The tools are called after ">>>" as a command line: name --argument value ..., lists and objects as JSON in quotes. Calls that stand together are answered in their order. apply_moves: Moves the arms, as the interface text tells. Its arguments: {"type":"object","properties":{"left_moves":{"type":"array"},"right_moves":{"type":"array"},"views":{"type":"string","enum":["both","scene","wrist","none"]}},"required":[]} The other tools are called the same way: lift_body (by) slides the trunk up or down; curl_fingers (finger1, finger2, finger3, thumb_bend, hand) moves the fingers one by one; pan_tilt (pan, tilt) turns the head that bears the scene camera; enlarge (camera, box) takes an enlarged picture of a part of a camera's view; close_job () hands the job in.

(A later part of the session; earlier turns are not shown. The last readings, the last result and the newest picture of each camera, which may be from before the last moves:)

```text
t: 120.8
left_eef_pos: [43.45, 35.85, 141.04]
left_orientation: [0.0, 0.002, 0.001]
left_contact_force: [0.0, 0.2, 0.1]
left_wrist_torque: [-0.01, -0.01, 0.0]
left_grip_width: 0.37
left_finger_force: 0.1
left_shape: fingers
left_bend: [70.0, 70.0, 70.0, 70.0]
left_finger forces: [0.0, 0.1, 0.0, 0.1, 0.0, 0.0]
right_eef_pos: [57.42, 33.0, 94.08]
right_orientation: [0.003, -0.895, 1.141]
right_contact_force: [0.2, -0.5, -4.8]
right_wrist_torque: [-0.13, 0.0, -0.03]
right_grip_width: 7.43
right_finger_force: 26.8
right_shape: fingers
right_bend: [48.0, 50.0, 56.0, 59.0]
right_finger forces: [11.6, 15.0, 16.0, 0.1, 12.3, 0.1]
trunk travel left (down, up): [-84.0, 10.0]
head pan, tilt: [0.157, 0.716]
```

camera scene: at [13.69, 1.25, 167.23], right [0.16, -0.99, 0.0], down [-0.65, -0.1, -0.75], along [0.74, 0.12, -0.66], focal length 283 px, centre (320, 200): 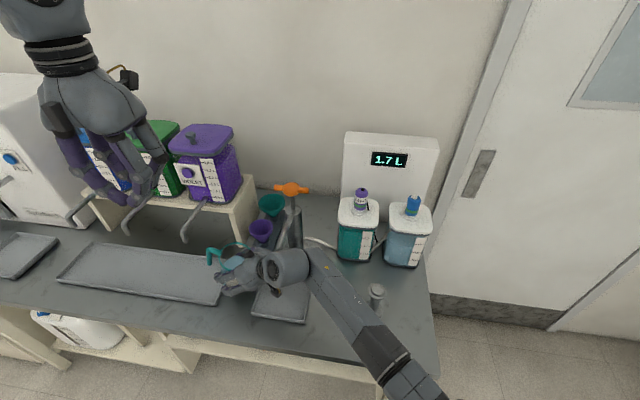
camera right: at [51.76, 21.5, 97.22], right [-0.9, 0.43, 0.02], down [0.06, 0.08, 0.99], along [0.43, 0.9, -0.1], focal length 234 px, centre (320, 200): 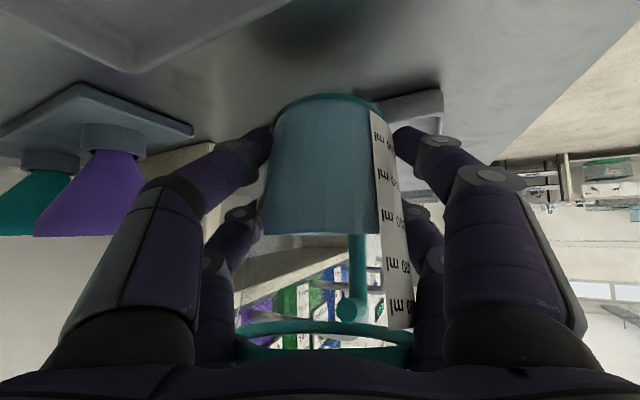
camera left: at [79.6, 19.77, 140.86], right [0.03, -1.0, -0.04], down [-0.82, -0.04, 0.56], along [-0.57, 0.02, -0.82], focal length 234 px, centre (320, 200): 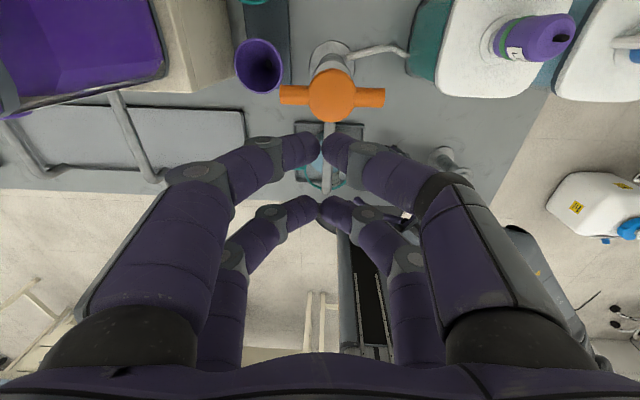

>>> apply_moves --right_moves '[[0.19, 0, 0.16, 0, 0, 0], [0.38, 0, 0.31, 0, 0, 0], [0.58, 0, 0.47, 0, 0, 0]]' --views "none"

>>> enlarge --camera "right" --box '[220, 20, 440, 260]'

+===+

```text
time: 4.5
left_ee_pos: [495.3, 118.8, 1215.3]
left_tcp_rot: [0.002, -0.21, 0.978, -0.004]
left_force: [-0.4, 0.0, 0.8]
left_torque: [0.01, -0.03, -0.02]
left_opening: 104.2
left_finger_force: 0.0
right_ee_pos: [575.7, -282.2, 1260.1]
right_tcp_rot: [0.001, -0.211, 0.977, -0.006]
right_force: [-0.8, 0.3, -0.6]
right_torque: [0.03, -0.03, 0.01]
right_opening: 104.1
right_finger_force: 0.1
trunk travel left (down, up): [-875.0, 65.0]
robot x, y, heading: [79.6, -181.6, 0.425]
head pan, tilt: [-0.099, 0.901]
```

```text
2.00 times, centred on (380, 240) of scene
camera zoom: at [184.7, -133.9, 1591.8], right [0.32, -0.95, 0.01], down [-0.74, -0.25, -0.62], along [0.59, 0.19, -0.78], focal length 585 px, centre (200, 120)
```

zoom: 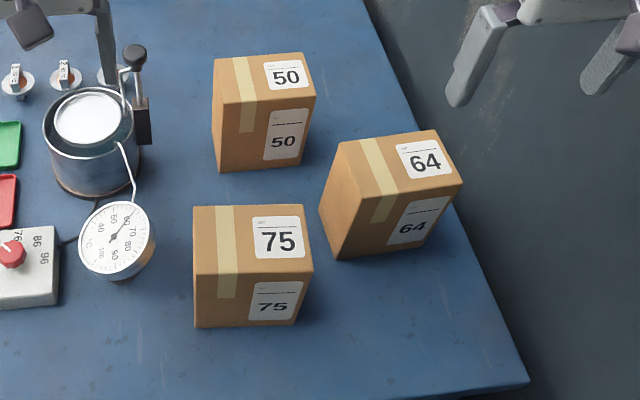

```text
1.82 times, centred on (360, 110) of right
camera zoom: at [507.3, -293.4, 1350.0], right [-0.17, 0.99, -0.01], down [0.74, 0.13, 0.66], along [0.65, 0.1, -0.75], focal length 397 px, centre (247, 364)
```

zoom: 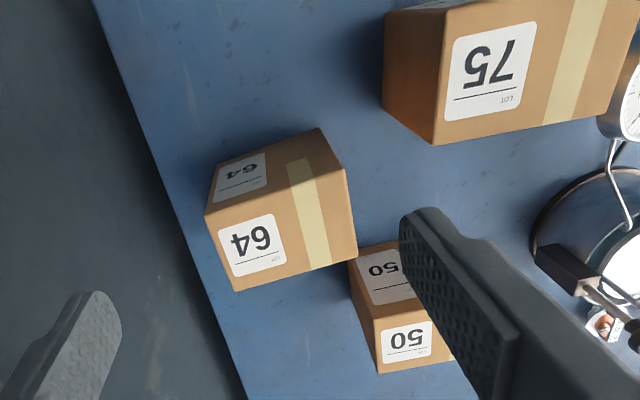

+===+

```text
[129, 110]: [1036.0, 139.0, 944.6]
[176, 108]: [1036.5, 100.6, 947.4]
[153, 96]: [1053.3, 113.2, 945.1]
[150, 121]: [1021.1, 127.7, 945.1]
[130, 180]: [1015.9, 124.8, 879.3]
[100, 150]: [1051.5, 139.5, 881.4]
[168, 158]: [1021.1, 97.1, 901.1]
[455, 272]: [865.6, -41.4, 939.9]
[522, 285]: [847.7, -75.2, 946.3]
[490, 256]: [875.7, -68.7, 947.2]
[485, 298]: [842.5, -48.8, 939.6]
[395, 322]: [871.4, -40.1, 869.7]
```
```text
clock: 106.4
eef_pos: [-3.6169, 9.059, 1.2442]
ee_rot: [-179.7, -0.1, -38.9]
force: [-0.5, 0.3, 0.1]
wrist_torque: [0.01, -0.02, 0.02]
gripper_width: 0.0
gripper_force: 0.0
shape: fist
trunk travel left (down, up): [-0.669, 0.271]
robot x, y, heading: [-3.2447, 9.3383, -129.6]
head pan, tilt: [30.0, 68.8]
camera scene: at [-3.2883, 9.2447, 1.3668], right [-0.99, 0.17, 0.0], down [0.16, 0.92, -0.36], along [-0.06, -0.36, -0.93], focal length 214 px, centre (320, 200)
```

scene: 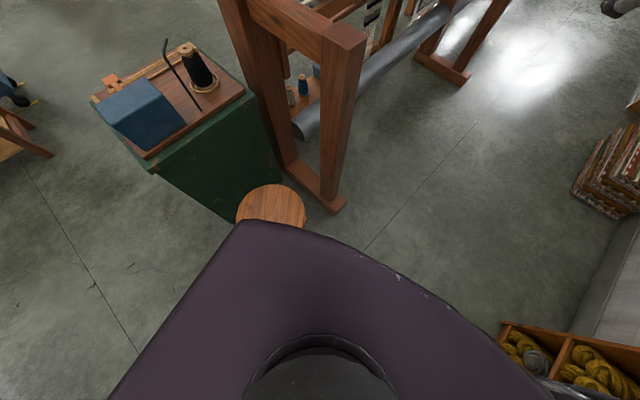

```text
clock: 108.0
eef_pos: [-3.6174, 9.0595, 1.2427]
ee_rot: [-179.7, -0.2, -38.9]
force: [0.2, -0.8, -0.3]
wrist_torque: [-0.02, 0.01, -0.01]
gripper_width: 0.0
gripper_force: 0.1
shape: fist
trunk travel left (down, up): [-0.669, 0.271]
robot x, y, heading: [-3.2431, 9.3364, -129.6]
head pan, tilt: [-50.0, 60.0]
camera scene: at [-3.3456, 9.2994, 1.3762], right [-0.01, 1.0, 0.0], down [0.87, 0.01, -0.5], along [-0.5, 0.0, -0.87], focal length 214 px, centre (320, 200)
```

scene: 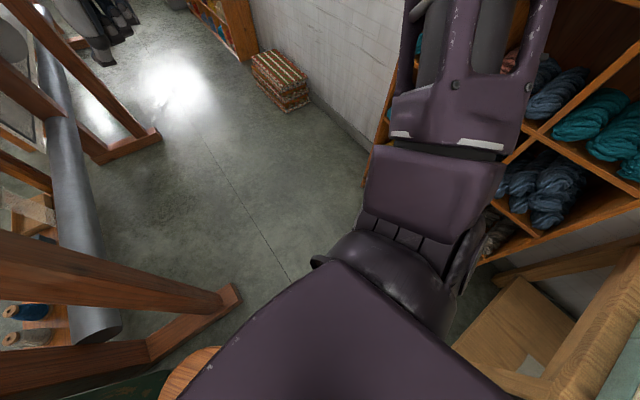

+===+

#### WHAT NEEDS TO BE DONE:
Select and copy every line from the records that includes the word "travel".

#### TASK SOLUTION:
trunk travel left (down, up): [-84.0, 10.0]
trunk travel left (down, up): [-875.0, 65.0]
trunk travel left (down, up): [-0.669, 0.271]
trunk travel left (down, up): [-0.669, 0.271]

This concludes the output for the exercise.